━━━━━ SOURCE EXCERPT ━━━━━

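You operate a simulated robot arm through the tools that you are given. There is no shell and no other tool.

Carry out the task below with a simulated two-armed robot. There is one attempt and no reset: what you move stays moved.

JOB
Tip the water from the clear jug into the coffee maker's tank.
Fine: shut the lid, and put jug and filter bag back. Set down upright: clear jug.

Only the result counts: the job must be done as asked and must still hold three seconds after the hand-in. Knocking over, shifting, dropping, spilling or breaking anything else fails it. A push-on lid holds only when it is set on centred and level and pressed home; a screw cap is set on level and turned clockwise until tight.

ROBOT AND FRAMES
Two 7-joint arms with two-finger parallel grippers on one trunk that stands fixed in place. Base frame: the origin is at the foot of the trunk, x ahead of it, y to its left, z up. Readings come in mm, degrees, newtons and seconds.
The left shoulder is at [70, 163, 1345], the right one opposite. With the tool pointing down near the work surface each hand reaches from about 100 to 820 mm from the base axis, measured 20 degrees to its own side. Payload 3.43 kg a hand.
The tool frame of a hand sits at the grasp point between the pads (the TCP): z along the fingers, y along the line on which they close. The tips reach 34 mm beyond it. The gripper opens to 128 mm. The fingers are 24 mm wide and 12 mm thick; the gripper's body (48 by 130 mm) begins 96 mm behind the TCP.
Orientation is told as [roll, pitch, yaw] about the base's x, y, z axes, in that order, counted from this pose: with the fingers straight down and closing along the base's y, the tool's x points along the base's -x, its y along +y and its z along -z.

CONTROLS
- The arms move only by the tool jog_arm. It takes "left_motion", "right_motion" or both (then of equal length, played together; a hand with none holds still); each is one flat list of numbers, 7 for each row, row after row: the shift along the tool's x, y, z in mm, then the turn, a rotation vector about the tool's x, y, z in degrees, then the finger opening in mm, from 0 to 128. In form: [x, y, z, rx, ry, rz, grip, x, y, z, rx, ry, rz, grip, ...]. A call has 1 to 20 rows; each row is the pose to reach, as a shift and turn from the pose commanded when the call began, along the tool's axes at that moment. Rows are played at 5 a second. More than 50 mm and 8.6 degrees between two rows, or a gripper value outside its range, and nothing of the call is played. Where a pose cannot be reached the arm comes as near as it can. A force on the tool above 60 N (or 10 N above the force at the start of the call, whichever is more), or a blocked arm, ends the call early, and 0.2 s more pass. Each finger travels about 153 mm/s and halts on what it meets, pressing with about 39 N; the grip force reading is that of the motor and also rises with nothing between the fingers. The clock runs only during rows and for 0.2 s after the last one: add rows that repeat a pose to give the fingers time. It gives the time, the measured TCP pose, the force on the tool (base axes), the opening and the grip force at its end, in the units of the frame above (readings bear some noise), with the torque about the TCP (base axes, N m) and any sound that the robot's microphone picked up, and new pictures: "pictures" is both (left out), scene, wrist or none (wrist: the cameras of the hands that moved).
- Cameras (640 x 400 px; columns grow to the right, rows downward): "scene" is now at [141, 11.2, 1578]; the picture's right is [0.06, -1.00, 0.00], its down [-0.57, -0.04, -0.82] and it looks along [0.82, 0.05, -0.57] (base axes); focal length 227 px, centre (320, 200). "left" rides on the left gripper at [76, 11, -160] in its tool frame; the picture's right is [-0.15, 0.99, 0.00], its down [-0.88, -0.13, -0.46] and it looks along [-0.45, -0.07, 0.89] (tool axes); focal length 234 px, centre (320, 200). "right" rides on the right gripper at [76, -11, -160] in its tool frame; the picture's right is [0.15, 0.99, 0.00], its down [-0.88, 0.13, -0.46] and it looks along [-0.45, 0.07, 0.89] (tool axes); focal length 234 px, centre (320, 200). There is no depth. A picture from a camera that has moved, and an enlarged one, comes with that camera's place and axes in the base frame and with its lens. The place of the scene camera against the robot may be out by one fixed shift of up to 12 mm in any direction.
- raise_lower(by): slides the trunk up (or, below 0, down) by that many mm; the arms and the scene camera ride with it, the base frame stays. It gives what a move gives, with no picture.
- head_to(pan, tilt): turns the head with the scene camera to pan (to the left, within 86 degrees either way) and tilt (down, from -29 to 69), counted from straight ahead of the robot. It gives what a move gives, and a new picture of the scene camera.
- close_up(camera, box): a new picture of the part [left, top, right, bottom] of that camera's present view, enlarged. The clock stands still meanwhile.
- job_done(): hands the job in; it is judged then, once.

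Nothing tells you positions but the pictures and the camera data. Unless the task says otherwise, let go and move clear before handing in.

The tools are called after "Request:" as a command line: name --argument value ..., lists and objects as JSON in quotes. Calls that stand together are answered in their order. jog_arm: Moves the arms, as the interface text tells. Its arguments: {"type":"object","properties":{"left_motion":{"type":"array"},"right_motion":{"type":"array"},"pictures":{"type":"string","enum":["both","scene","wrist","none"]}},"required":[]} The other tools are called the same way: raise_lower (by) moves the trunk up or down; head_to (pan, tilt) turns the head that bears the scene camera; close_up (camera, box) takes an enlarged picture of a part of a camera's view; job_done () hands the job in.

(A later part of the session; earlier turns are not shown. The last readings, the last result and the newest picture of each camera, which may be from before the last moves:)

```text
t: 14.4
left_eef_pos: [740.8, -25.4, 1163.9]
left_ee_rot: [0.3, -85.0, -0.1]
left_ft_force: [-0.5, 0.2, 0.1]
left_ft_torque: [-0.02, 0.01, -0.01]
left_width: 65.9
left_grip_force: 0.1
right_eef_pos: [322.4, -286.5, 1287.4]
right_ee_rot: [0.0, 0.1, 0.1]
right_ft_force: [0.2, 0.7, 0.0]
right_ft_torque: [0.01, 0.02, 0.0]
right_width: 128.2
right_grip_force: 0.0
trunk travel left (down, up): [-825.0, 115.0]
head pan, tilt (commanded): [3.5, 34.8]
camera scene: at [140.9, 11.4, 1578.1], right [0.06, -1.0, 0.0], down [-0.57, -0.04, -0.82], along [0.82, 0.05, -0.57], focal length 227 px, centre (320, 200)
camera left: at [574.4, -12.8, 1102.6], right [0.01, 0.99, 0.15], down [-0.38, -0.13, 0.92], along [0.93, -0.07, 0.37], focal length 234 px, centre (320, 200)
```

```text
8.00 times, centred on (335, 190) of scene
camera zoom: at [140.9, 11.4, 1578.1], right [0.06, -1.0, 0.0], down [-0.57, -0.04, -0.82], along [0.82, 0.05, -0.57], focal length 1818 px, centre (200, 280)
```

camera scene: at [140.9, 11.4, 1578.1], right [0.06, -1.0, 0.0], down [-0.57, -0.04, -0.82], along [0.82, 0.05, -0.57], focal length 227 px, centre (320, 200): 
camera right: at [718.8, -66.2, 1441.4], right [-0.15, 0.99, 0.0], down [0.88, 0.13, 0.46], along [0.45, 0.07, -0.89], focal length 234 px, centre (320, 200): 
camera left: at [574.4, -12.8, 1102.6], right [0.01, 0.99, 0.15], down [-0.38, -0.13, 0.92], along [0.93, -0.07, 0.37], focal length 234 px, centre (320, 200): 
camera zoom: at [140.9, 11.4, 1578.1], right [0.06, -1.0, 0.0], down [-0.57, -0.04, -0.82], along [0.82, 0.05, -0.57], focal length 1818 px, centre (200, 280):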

━━━━━

DESCRIPTION OF THE TASK – Using the listing above, reproduce each line without omission.

FULL SOLUTION –
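You operate a simulated robot arm through the tools that you are given. There is no shell and no other tool.

Carry out the task below with a simulated two-armed robot. There is one attempt and no reset: what you move stays moved.

JOB
Tip the water from the clear jug into the coffee maker's tank.
Fine: shut the lid, and put jug and filter bag back. Set down upright: clear jug.

Only the result counts: the job must be done as asked and must still hold three seconds after the hand-in. Knocking over, shifting, dropping, spilling or breaking anything else fails it. A push-on lid holds only when it is set on centred and level and pressed home; a screw cap is set on level and turned clockwise until tight.

ROBOT AND FRAMES
Two 7-joint arms with two-finger parallel grippers on one trunk that stands fixed in place. Base frame: the origin is at the foot of the trunk, x ahead of it, y to its left, z up. Readings come in mm, degrees, newtons and seconds.
The left shoulder is at [70, 163, 1345], the right one opposite. With the tool pointing down near the work surface each hand reaches from about 100 to 820 mm from the base axis, measured 20 degrees to its own side. Payload 3.43 kg a hand.
The tool frame of a hand sits at the grasp point between the pads (the TCP): z along the fingers, y along the line on which they close. The tips reach 34 mm beyond it. The gripper opens to 128 mm. The fingers are 24 mm wide and 12 mm thick; the gripper's body (48 by 130 mm) begins 96 mm behind the TCP.
Orientation is told as [roll, pitch, yaw] about the base's x, y, z axes, in that order, counted from this pose: with the fingers straight down and closing along the base's y, the tool's x points along the base's -x, its y along +y and its z along -z.

CONTROLS
- The arms move only by the tool jog_arm. It takes "left_motion", "right_motion" or both (then of equal length, played together; a hand with none holds still); each is one flat list of numbers, 7 for each row, row after row: the shift along the tool's x, y, z in mm, then the turn, a rotation vector about the tool's x, y, z in degrees, then the finger opening in mm, from 0 to 128. In form: [x, y, z, rx, ry, rz, grip, x, y, z, rx, ry, rz, grip, ...]. A call has 1 to 20 rows; each row is the pose to reach, as a shift and turn from the pose commanded when the call began, along the tool's axes at that moment. Rows are played at 5 a second. More than 50 mm and 8.6 degrees between two rows, or a gripper value outside its range, and nothing of the call is played. Where a pose cannot be reached the arm comes as near as it can. A force on the tool above 60 N (or 10 N above the force at the start of the call, whichever is more), or a blocked arm, ends the call early, and 0.2 s more pass. Each finger travels about 153 mm/s and halts on what it meets, pressing with about 39 N; the grip force reading is that of the motor and also rises with nothing between the fingers. The clock runs only during rows and for 0.2 s after the last one: add rows that repeat a pose to give the fingers time. It gives the time, the measured TCP pose, the force on the tool (base axes), the opening and the grip force at its end, in the units of the frame above (readings bear some noise), with the torque about the TCP (base axes, N m) and any sound that the robot's microphone picked up, and new pictures: "pictures" is both (left out), scene, wrist or none (wrist: the cameras of the hands that moved).
- Cameras (640 x 400 px; columns grow to the right, rows downward): "scene" is now at [141, 11.2, 1578]; the picture's right is [0.06, -1.00, 0.00], its down [-0.57, -0.04, -0.82] and it looks along [0.82, 0.05, -0.57] (base axes); focal length 227 px, centre (320, 200). "left" rides on the left gripper at [76, 11, -160] in its tool frame; the picture's right is [-0.15, 0.99, 0.00], its down [-0.88, -0.13, -0.46] and it looks along [-0.45, -0.07, 0.89] (tool axes); focal length 234 px, centre (320, 200). "right" rides on the right gripper at [76, -11, -160] in its tool frame; the picture's right is [0.15, 0.99, 0.00], its down [-0.88, 0.13, -0.46] and it looks along [-0.45, 0.07, 0.89] (tool axes); focal length 234 px, centre (320, 200). There is no depth. A picture from a camera that has moved, and an enlarged one, comes with that camera's place and axes in the base frame and with its lens. The place of the scene camera against the robot may be out by one fixed shift of up to 12 mm in any direction.
- raise_lower(by): slides the trunk up (or, below 0, down) by that many mm; the arms and the scene camera ride with it, the base frame stays. It gives what a move gives, with no picture.
- head_to(pan, tilt): turns the head with the scene camera to pan (to the left, within 86 degrees either way) and tilt (down, from -29 to 69), counted from straight ahead of the robot. It gives what a move gives, and a new picture of the scene camera.
- close_up(camera, box): a new picture of the part [left, top, right, bottom] of that camera's present view, enlarged. The clock stands still meanwhile.
- job_done(): hands the job in; it is judged then, once.

Nothing tells you positions but the pictures and the camera data. Unless the task says otherwise, let go and move clear before handing in.

The tools are called after "Request:" as a command line: name --argument value ..., lists and objects as JSON in quotes. Calls that stand together are answered in their order. jog_arm: Moves the arms, as the interface text tells. Its arguments: {"type":"object","properties":{"left_motion":{"type":"array"},"right_motion":{"type":"array"},"pictures":{"type":"string","enum":["both","scene","wrist","none"]}},"required":[]} The other tools are called the same way: raise_lower (by) moves the trunk up or down; head_to (pan, tilt) turns the head that bears the scene camera; close_up (camera, box) takes an enlarged picture of a part of a camera's view; job_done () hands the job in.

(A later part of the session; earlier turns are not shown. The last readings, the last result and the newest picture of each camera, which may be from before the last moves:)

```text
t: 14.4
left_eef_pos: [740.8, -25.4, 1163.9]
left_ee_rot: [0.3, -85.0, -0.1]
left_ft_force: [-0.5, 0.2, 0.1]
left_ft_torque: [-0.02, 0.01, -0.01]
left_width: 65.9
left_grip_force: 0.1
right_eef_pos: [322.4, -286.5, 1287.4]
right_ee_rot: [0.0, 0.1, 0.1]
right_ft_force: [0.2, 0.7, 0.0]
right_ft_torque: [0.01, 0.02, 0.0]
right_width: 128.2
right_grip_force: 0.0
trunk travel left (down, up): [-825.0, 115.0]
head pan, tilt (commanded): [3.5, 34.8]
camera scene: at [140.9, 11.4, 1578.1], right [0.06, -1.0, 0.0], down [-0.57, -0.04, -0.82], along [0.82, 0.05, -0.57], focal length 227 px, centre (320, 200)
camera left: at [574.4, -12.8, 1102.6], right [0.01, 0.99, 0.15], down [-0.38, -0.13, 0.92], along [0.93, -0.07, 0.37], focal length 234 px, centre (320, 200)
```

```text
8.00 times, centred on (335, 190) of scene
camera zoom: at [140.9, 11.4, 1578.1], right [0.06, -1.0, 0.0], down [-0.57, -0.04, -0.82], along [0.82, 0.05, -0.57], focal length 1818 px, centre (200, 280)
```

camera scene: at [140.9, 11.4, 1578.1], right [0.06, -1.0, 0.0], down [-0.57, -0.04, -0.82], along [0.82, 0.05, -0.57], focal length 227 px, centre (320, 200): 
camera right: at [718.8, -66.2, 1441.4], right [-0.15, 0.99, 0.0], down [0.88, 0.13, 0.46], along [0.45, 0.07, -0.89], focal length 234 px, centre (320, 200): 
camera left: at [574.4, -12.8, 1102.6], right [0.01, 0.99, 0.15], down [-0.38, -0.13, 0.92], along [0.93, -0.07, 0.37], focal length 234 px, centre (320, 200): 
camera zoom: at [140.9, 11.4, 1578.1], right [0.06, -1.0, 0.0], down [-0.57, -0.04, -0.82], along [0.82, 0.05, -0.57], focal length 1818 px, centre (200, 280):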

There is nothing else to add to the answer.